──────── Selected excerpt ────────
Subscribe

With shutdown near, SEC set to halt adviser registration

After midnight, they're 'gonna let it all shut down (Photo: Architect of the Capitol)

If the government closes, the SEC will send most of its employees home. Another casualty: adviser registrations, which will be halted.

By midnight tonight, the Securities and Exchange Commission will stop registering investment advisers and furlough thousands of staff — if House and Senate negotiators fail to reach an agreement on a federal budget for the six months remaining in fiscal 2011.

If the impasse is not broken, most government operations will cease as of 12:00 a.m. EST. In a contingency plan posted on the agency’s website, the SEC said that only 332 of its 3,969 employees will be deemed essential and kept on the job during a government shutdown.

“The Office of Compliance Inspections and Examinations will be unable to approve applications for registration by investment advisers, nor can the Division of Investment Management provide interpretive advice regarding the Advisers Act, rules or forms, or consider applications for exemptive relief under the Advisers Act,” the agency said in a statement.

The Investment Adviser Registration Depository will remain functional and accept Form ADV and Form ADV-E filings, according to the shutdown guidance.

The agency said that 174 employees who are “engaged in law enforcement activities” would continue working during a shutdown, as would 158 staff members who “protect life or property.”

The SEC will handle “emergency enforcement matters” and monitor the tips, complaints and referrals system. It also will continue to perform market surveillance and monitor market technology operations, money funds and “any broker-dealers reportedas being in financial distress.”

If the government closes over the weekend, all employees will report Monday for a half day to conduct shutdown activities.

KICK THE CAN?
Most of Washington is preparing to power down today as House, Senate and White House negotiators try to reach an eleventh-hour agreement that would fund the government through Sept. 30. Federal agencies have been operating at fiscal 2010 levels since October, when Congress originally failed to approve the fiscal 2011 budget.

Since then, Congress has passed several continuing resolutions, the latest of which expires at midnight tonight. The budget battle has been raging in Washington for weeks.

Republicans, spurred by the Tea Party constituency that helped the party gain control of the House, have made slashing the federal budget its top priority. The House approved a bill in February that would fund the government through September and cut $61 billion from current spending.

Democrats rejected that approach as too Draconian and are offering to reduce the current budget by $33 billion. The two sides might be able to agree to about $40 billion in cuts, according to published reports.

But more than the $7 billion in funding separates the parties. Democrats are resisting Republican efforts to attach so-called “riders” to a budget bill that would affect non-budget environmental and social policies.

On Thursday, the House passed an alternative to a broader budget agreement that would fund the government through next Friday while cutting the current budget by $12 billion and fully funding military operations. President Barack Obama threatened to veto the measure.

AGENDA ON THE AGENDA
In a speech on the Senate floor this morning, Senate Majority Leader Harry Reid, D-Nev., who is involved in the budget negotiations with Speaker of the House John Boehner, R-Ohio, said that the two sides could come to a budget settlement.
──────── Dataset excerpts ────────
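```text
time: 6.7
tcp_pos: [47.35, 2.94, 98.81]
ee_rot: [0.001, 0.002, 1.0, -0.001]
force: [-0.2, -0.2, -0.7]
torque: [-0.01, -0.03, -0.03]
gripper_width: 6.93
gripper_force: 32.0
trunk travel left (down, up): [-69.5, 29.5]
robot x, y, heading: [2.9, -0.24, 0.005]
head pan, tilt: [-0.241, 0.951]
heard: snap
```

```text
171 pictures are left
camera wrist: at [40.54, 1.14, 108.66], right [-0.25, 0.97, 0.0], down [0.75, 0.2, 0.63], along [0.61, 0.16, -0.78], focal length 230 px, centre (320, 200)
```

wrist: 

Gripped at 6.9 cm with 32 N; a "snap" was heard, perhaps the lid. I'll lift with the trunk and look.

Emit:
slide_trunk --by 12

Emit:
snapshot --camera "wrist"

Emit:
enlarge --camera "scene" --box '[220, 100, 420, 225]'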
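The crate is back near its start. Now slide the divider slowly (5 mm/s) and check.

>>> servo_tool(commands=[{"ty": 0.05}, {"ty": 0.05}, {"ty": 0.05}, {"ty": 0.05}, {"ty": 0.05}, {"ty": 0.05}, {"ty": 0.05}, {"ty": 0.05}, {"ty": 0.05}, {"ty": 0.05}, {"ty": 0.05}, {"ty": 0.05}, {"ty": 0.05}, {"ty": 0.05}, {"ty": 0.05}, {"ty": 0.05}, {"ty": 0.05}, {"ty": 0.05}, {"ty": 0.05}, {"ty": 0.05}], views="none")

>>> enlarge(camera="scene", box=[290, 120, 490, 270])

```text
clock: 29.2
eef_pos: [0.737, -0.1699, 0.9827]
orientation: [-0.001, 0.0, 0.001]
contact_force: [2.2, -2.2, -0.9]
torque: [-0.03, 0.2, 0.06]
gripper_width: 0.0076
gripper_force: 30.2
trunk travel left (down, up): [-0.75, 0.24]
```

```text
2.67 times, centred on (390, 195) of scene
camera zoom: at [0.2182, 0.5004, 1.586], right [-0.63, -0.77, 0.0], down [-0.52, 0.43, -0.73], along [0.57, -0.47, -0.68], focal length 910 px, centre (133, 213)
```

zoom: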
────────
» Required actions
1. Copy the part of the selected excerpt from the words "Since then, Congress" through the words "and social policies.".
2. Your answer continues the selected excerpt from its final sentence.

» Responses to the tasks
1.
Since then, Congress has passed several continuing resolutions, the latest of which expires at midnight tonight. The budget battle has been raging in Washington for weeks.

Republicans, spurred by the Tea Party constituency that helped the party gain control of the House, have made slashing the federal budget its top priority. The House approved a bill in February that would fund the government through September and cut $61 billion from current spending.

Democrats rejected that approach as too Draconian and are offering to reduce the current budget by $33 billion. The two sides might be able to agree to about $40 billion in cuts, according to published reports.

But more than the $7 billion in funding separates the parties. Democrats are resisting Republican efforts to attach so-called “riders” to a budget bill that would affect non-budget environmental and social policies.

2.
“But now the Tea Party is trying to sneak through its extreme social agenda — issues that have nothing to do with funding the government,” Mr. Reid said in prepared remarks.

Mr. Reid’s counterpart, Senate Minority Leader Mitch McConnell, R-Ky., is optimistic that a government shutdown can be avoided.

“A resolution is within reach,” Mr. McConnell said. “The contours of a final agreement are coming into focus. There is virtually nothing in the troop-funding bill Republicans in the House passed yesterday that won’t be included in a final package.”

While the political wrangling continued in the capital, SEC Chairman Mary Schapiro told an audience in Dallas on Friday that the SEC is not the problem when it comes to the burgeoning federal deficit. In a speech to the Society of American Business Editors and Writers Inc., she said that the agency collected $1.5 billion in fees last year, exceeding its $1.1 billion budget appropriated by Congress.

“And starting next year, fees, not tax dollars, will cover our budget, making us deficit-neutral,” Ms. Schapiro said in prepared remarks. “Yet tomorrow, unlike almost every other financial regulator, we may be shut down.”

Related Topics:

Learn more about reprints and licensing for this article.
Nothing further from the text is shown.